The Obama administration’s December move does neither.

A Dec. 4 decision memo from Darcy, the political appointee who headed the Army Corps, announced that the agency would not grant the easement until doing an environmental impact statement.

But the document goes to great lengths to defend the process the agency had followed so far. Darcy notes that "this decision does not alter the Army’s position that the Corps’ prior reviews and actions have comported with legal requirements."

"The problem is that the Department of Interior letter says that the original environmental assessment was incorrect, and the Army secretary letter says, ‘No, actually, we still think that was correct,’" Coleman said. "The tribes would be in a much stronger position if the Army Corps had said, ‘OK, we need to withdraw this because it turns out we were wrong about the no significant impact finding."

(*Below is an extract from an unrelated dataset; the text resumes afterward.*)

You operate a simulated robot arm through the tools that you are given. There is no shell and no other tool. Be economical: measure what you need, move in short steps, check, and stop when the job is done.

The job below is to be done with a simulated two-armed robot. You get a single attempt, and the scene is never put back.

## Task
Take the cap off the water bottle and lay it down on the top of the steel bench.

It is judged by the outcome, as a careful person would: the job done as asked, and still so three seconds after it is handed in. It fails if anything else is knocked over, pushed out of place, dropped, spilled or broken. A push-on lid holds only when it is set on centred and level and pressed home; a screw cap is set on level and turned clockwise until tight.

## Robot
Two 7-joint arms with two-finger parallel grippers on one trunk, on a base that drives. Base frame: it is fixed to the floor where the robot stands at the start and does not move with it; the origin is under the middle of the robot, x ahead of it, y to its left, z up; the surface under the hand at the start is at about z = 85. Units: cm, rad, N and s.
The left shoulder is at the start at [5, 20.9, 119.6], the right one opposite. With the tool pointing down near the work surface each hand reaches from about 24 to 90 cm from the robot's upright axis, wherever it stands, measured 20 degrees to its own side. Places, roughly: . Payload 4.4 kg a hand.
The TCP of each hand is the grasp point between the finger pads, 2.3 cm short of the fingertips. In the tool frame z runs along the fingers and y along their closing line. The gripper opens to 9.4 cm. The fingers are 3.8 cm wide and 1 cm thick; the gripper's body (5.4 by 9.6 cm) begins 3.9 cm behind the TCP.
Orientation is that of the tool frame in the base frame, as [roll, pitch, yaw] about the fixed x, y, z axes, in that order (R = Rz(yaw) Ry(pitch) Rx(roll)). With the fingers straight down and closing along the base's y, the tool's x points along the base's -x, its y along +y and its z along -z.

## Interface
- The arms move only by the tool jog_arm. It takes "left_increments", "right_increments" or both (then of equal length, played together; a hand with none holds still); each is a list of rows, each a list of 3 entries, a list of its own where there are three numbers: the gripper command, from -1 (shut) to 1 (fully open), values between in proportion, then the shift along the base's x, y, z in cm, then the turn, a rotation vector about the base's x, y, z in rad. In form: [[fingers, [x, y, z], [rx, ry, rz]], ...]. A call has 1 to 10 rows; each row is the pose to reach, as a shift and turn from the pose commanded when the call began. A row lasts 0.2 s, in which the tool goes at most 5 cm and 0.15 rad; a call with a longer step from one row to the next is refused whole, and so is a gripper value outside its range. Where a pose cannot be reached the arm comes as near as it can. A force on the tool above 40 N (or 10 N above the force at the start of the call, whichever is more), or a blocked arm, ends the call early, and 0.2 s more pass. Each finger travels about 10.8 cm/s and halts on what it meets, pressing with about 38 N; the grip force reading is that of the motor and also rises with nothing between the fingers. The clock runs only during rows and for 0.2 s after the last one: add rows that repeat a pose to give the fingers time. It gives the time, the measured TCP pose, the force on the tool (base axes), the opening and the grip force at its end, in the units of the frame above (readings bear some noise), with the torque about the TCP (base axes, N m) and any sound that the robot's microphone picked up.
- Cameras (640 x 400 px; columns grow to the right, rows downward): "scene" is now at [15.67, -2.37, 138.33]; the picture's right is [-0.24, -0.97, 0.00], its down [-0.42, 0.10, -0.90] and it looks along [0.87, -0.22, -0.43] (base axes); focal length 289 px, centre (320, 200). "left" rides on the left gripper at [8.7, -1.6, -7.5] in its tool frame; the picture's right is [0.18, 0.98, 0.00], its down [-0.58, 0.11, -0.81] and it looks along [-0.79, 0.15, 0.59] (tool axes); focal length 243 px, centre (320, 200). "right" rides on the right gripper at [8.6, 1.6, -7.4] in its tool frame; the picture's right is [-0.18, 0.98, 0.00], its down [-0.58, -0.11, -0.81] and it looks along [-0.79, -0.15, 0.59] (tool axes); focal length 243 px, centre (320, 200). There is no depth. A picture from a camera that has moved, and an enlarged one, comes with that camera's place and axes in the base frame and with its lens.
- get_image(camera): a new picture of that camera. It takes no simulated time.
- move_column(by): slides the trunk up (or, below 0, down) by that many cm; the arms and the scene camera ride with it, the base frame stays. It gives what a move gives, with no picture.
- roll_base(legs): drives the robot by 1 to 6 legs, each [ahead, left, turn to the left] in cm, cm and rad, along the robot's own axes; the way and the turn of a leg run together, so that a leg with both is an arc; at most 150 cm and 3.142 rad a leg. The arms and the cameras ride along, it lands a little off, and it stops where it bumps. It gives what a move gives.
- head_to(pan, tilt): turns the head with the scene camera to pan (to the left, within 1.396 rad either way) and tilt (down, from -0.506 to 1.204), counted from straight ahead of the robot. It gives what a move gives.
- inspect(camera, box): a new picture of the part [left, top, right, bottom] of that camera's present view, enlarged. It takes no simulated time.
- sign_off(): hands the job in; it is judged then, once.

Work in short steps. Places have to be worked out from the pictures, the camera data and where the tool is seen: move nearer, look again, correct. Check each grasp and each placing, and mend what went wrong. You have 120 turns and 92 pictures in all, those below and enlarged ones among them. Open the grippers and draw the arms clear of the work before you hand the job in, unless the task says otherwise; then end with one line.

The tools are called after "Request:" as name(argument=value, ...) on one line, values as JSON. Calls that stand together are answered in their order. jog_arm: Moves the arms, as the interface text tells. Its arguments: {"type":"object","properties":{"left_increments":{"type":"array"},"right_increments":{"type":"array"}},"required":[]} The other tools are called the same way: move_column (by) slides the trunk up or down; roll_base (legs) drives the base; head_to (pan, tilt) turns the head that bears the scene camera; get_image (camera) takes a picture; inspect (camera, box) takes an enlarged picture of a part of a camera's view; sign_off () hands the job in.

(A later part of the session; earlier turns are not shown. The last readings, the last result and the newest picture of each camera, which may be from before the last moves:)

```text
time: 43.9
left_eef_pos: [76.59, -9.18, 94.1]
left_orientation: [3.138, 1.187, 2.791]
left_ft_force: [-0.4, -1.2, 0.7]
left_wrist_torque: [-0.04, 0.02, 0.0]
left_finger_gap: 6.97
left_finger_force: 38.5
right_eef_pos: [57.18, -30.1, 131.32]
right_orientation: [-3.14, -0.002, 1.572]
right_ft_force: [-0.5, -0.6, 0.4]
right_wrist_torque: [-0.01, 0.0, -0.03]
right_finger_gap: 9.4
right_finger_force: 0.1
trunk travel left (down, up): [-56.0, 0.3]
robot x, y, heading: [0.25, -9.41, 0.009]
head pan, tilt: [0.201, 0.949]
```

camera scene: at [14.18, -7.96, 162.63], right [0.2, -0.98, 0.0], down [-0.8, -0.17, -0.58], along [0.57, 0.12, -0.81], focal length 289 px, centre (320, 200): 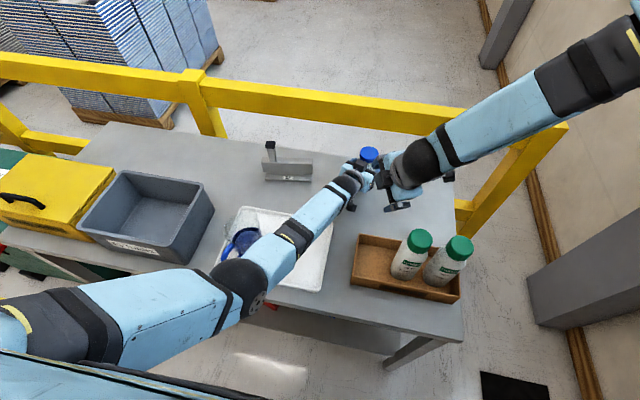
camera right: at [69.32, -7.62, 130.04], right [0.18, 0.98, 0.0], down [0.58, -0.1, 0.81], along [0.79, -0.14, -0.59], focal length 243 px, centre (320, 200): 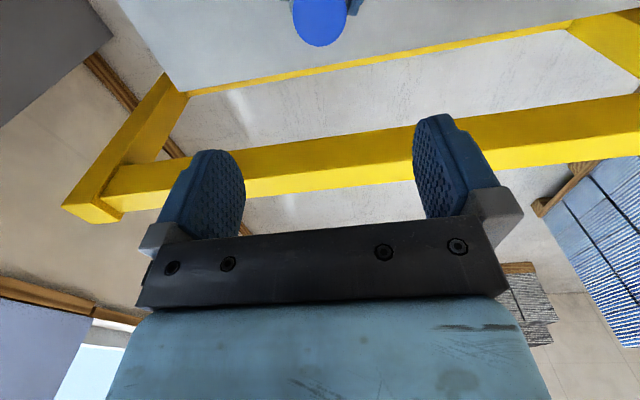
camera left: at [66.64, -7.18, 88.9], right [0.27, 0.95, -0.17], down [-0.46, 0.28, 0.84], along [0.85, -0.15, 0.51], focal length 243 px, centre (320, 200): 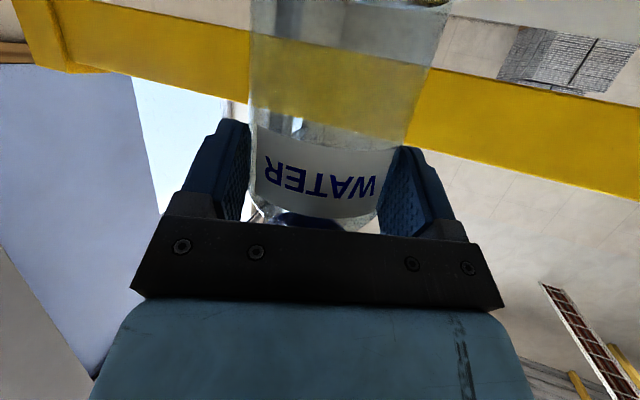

Barry University law professor Nadia Ahmad, who heads the American Bar Association’s environmental justice committee, argued that a more fundamental problem exists in the fact that the tribes even have to raise the solicitor’s opinion.

"Why do they have to turn to a memorandum that was eleventh-hour during the Obama administration, and why is the treaty not enough?" she asked. "Why are federal statutes not enough to protect them?"

Still, Coleman said, the legal memo could prove useful in persuading the court that the Army Corps’ review process did not comply with the National Environmental Policy Act.

"The odds are always tough arguing against the government, but if you were looking for things that would be helpful, a policy reversal and an interagency fight would be great," he said. "And we’ve got both here."

The court will consider the Standing Rock Sioux’s arguments about the memo next month after Dakota Access and the Army Corps have a chance to respond. A hearing for a separate Cheyenne River Sioux attempt to freeze construction is set for next Tuesday.